## Start Recorded information
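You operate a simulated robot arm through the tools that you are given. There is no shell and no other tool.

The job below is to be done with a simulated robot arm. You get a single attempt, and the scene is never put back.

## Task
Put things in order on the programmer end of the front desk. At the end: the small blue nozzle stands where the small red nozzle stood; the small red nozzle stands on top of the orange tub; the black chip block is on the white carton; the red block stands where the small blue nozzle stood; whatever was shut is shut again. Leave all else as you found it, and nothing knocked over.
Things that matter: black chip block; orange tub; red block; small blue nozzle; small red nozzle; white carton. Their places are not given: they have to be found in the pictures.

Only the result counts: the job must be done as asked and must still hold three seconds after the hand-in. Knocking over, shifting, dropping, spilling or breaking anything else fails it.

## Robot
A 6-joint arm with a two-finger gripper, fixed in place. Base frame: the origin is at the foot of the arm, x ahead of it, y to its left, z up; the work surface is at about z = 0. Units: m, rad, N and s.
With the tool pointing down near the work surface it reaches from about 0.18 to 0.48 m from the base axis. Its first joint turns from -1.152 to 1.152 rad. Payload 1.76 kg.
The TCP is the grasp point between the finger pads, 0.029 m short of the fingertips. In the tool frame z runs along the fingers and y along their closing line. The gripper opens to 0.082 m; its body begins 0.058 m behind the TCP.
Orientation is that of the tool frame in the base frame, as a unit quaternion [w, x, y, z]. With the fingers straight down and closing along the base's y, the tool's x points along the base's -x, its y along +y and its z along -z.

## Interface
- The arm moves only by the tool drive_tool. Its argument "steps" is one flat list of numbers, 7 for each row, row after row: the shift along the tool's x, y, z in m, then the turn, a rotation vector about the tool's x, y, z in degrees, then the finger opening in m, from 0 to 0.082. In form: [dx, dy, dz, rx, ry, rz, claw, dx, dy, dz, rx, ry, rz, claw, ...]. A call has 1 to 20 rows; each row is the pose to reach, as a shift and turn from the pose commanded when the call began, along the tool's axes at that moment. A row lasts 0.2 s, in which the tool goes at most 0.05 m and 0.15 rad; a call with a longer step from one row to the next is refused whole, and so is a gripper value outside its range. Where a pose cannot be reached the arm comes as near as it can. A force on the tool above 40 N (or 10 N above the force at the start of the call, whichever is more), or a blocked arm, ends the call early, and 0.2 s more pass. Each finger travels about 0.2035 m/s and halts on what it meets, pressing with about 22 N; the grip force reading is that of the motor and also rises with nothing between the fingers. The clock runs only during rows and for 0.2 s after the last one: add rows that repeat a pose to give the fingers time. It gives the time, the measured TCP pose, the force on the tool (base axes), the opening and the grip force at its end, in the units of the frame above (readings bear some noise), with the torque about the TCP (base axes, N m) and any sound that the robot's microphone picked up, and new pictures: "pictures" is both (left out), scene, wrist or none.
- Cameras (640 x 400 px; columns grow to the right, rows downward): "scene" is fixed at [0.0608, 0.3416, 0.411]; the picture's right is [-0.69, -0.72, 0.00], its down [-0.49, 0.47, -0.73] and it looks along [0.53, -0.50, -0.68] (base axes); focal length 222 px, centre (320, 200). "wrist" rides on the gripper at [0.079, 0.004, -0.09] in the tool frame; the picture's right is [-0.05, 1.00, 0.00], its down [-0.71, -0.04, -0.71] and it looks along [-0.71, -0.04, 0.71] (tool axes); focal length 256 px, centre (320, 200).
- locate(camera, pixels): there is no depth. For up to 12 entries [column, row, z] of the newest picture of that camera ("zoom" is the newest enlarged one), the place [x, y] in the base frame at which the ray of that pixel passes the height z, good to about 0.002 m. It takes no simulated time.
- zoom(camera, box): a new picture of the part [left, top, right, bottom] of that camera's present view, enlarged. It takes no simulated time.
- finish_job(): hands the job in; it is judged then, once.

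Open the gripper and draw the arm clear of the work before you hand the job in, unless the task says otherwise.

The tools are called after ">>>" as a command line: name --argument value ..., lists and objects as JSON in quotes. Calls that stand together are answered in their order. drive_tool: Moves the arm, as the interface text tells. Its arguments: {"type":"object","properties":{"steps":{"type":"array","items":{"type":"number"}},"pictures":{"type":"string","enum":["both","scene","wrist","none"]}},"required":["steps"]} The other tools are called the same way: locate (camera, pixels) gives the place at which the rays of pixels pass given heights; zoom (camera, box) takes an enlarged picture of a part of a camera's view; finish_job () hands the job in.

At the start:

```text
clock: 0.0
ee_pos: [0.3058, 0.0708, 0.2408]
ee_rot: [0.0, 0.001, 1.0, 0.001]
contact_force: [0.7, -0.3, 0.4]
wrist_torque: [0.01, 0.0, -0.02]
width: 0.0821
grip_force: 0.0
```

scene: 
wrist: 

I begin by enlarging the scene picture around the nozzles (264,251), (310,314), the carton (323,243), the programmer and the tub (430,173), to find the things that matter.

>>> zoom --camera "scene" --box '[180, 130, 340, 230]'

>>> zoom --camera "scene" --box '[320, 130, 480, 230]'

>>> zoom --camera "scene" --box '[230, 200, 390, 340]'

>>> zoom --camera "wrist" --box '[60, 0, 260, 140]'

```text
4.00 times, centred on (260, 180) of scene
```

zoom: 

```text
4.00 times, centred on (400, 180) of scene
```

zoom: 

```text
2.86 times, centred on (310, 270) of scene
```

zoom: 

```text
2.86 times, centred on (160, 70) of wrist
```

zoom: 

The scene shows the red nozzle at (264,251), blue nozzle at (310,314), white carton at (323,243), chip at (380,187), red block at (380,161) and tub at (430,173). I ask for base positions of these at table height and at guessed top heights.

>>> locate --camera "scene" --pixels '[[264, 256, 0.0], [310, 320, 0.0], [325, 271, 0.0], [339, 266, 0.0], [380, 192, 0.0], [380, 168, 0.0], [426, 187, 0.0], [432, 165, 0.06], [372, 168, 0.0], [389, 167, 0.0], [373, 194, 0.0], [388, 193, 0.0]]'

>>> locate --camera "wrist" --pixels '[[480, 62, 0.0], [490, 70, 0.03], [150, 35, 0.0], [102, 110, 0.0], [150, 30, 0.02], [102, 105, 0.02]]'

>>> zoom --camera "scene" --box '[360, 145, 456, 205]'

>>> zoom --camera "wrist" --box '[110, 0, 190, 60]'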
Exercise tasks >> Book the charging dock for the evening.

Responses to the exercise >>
## End Recorded information
## Start Source text
Design, according to Webster’s Revised Unabridged Dictionary can be defined:
1. To draw preliminary outline or main features of; to sketch for a pattern or model; to delineate; to trace out; to draw.
2. To mark out and exhibit; to designate; to indicate; to show; to point out; to appoint.
3. To create or produce, as a work of art; to form a plan or scheme of; to form in idea; to invent; to project; to lay out in the mind; as, a [person] designs an essay, a poem, a statue, or a cathedral.
In both the most broad and the most specific terms, I think it is fair to say that the problems we face today as a planet are problems of design.1 I would argue 1) that short sighted design of the past has created our present catastrophe, and 2) that only in radically readdressing the design of our design—the reasons and goals for designing anything in the first place—can we survive as a species.2
The danger in not looking past the apparent logic or ubiquity of poor design choices has given us world hunger, mass genocide, extinctions, and a chain of climate events that could potentially turn off all the life enabling function of our planet. As one of many hundreds of initiatives to counteract these and other problems, Valerie Casey (designer, CCA professor) gives us:

a global coalition of designers, educators, researchers, engineers, and corporate leaders, working together to create positive environmental and social impact.
Designers (like myself) have a way of feeling guilty about manipulating the public3 into buying goods4 or services5 for the benefit of a corporation,6 and profiting on the work in the process. (funny, that.)
## End Source text
Exercise tasks >>
1) Could you quote the source text from "Design, according to" up to and including "out; to draw."?
2) Go on with the source text that begins "Design, according to" from its last line.

Responses to the exercise >>
1)
Design, according to Webster’s Revised Unabridged Dictionary can be defined:
1. To draw preliminary outline or main features of; to sketch for a pattern or model; to delineate; to trace out; to draw.

2)
The Designers Accord works to help the ills of our planet, and ease the guilt of it’s designers: a win-win proposition, in both the most broad and the most specific terms.
1 To be more accurate, we could push further to say that our problems of design are really problems of outlook / mind-set, and that those problems are really ones of philosophy and ethics, and further say that those are often problems of perception and relational psychology, or still further suppose that they are all problematic side effects of our planetary evolution. The argument of such esoteric notions becomes ever murkier the deeper you reach, but i would say that going at least to the level of philosophy and ethics, we’re still talking about design, if only in a different way than we tend to think of that word. Solving any problem, or organizing any set of thoughts could be said to be designing.
2 The merits of saving our species are greatly debatable, but I’d say we should at least give it a shot.
3 Manipulation largely means of cutting down trees, applying energy to process those trees into paper, as well as to process various compounds into ink, and printing advertisements that are often not recycled (itself a non-resource efficient process), advertisements that are generally unsafe to put in the ground or the water3a (even though we do).
3a Unsafe because they end up In either land fills or water fills, as a result either of littering or sloppy distribution, and are produced with unruly or toxic chemicals in the paper and ink both.
4 Products which themselves end up in the ground or the water.
5 Services which are often superfluous, or at least questionable.
6 Corporations which generally (as taken in the long view) are unhealthy for the economy, for their communities, for their employees, or for the environment.